Aujourd’hui, plus facile de coller Jaurès sur les murs, que d’assumer ce programme ultra libéral ou d’arborer les photos des théoriciens racistes et des profiteurs qui dirigent le FN depuis sa création. Un exemple, quelques jours auparavant, Bruno Gollnisch, éternel n°2, publiait un communiqué sur le site du FN, qui regrettait que les ouvriers de Key Plastics, filiale de PSA à Sochaux, se mettent en grève. Mais ce n’est pas vraiment sur cette ligne que les fachos affichent et mènent campagne. Pour l’heure, ils préfèrent faire profil bas car ils savent qu’ils prendraient, eux aussi, des œufs par les salariés en colère.

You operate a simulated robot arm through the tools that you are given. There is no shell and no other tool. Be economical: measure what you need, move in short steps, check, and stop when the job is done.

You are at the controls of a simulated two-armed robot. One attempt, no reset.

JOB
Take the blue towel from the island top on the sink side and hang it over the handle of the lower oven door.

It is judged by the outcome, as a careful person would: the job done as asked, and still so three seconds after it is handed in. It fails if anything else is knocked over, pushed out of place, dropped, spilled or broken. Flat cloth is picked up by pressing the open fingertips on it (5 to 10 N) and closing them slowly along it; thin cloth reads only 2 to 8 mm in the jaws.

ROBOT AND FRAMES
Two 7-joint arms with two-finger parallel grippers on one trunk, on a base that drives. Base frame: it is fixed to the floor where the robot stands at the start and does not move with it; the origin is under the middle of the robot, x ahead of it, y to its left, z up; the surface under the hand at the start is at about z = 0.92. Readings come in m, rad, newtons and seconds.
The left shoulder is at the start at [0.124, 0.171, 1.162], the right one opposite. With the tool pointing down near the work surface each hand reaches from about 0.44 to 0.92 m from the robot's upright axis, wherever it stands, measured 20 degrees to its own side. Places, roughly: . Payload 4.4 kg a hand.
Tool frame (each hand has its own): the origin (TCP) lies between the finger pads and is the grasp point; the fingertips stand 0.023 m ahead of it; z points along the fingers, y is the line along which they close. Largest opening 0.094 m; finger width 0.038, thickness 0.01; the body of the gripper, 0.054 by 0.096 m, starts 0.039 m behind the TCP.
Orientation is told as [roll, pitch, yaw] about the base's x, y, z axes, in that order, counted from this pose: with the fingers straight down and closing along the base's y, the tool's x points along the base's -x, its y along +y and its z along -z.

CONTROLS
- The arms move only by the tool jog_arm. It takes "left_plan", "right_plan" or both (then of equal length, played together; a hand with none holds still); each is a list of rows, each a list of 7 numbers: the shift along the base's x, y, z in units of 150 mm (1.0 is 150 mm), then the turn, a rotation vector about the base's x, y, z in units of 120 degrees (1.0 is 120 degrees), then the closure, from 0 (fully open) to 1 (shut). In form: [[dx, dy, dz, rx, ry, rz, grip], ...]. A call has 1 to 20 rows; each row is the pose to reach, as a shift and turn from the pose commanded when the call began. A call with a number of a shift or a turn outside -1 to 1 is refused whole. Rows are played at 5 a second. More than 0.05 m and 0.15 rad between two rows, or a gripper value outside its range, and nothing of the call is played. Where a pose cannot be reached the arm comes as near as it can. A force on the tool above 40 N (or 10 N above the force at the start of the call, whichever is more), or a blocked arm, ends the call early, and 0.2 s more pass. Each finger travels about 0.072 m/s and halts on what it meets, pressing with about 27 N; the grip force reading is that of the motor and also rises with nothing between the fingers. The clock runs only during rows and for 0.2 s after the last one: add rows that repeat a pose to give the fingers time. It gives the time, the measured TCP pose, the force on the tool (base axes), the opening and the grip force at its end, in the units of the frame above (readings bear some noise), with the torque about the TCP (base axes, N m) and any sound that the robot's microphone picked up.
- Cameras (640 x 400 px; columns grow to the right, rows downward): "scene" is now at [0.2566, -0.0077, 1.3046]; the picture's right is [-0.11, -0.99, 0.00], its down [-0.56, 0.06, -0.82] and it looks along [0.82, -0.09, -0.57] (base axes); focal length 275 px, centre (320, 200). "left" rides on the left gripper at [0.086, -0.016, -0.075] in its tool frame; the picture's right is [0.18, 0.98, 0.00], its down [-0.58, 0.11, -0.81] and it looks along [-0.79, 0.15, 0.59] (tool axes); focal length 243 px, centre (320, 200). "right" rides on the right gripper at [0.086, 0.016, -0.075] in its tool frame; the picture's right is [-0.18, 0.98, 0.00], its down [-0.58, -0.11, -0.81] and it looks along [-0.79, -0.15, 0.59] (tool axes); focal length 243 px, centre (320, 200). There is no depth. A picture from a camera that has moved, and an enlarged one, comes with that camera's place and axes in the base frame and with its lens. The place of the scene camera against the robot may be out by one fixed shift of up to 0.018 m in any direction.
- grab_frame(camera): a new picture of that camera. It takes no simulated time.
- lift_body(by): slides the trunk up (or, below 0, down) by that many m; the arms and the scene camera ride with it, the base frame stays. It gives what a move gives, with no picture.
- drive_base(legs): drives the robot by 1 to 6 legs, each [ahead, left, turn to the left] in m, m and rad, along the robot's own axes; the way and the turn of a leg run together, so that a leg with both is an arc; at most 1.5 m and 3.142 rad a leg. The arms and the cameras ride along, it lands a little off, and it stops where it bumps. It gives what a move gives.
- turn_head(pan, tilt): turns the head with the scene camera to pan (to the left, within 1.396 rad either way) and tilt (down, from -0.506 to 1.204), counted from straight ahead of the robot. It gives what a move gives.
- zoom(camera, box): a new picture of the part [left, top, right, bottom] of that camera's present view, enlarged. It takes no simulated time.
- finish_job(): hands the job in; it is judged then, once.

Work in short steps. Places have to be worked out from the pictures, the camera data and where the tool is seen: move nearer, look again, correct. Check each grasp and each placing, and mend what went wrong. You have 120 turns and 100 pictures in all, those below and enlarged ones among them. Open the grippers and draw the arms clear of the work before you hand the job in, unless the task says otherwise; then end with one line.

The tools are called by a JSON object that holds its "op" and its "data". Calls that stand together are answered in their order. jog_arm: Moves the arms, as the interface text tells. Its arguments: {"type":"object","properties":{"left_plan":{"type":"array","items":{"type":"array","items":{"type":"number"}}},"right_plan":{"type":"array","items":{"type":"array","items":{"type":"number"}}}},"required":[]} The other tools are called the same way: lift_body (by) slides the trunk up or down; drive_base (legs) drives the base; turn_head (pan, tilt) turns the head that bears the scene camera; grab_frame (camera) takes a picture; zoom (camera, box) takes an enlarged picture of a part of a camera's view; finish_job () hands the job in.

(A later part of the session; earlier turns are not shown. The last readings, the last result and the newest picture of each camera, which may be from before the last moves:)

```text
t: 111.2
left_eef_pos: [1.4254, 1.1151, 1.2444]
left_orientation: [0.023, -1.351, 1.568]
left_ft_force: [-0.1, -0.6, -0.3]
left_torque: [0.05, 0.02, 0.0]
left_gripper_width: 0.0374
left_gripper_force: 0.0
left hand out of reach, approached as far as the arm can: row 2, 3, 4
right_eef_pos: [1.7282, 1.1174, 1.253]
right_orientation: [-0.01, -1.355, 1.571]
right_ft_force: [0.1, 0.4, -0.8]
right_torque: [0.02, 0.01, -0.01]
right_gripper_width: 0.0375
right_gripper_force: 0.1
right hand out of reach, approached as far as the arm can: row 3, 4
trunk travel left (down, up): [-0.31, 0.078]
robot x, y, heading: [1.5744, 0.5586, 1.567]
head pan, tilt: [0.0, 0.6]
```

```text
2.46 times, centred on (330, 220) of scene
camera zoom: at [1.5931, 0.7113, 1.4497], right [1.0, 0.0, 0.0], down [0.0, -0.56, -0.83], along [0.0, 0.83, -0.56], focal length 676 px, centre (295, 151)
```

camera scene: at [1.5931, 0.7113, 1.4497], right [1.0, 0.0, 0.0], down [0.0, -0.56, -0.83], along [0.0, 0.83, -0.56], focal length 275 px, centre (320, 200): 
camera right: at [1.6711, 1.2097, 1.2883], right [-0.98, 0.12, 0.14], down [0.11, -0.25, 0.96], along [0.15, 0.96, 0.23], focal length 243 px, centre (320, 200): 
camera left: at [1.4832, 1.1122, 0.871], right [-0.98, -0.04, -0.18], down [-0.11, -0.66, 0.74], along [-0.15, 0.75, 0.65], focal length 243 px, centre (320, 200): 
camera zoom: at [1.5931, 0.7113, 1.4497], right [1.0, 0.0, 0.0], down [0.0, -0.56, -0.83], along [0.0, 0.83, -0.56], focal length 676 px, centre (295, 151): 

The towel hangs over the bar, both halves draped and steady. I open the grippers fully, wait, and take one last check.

Deuxièmement, cette campagne est révélatrice du problème que pose le mouvement social à l’offensive et l’existence du Front de gauche au mouvement d’extrême droite. Désormais, ils sont face à une force populaire qui mène le combat pour la justice sociale, et pour le respect de la souveraineté populaire. Le respect du Non du 29 mai 2005, c’est nous et pas l’extrême-droite. Notre conception de la Patrie fait écho à notre conception de l’Europe. Comme Jaurès, la Patrie dont nous nous réclamons c’est la Patrie républicaine, exigeante, sociale, partageuse et accueillante. Notre Patrie est née de la Révolution française. C’est cette rupture avec l’ancien régime, monarchiste (défendue d’ailleurs par beaucoup d’ultra du FN) qui constitue les bases de notre pays. Pour nous, comme pour Jaurès, c’est la République qui fonde la Nation, et non l’inverse. Notre « identité nationale », c’est la République avec ses conquêtes sociales arrachées par le combat historique du mouvement ouvrier contre lequel s’est toujours dressé le FN et ses ancêtres contre-révolutionnaires, pro-monarchistes, antirépublicains et collaborateurs. La France que nous aimons, c’est la France rebelle, combattante et sociale. La France de Robespierre et de la Commune de Paris, de juin 36, de mai 68. C’est celle qu’aimait Jaurès. C’est celle que détestent les frontistes. Et bien, puisqu’ils ne l’aiment pas, qu’ils la quittent !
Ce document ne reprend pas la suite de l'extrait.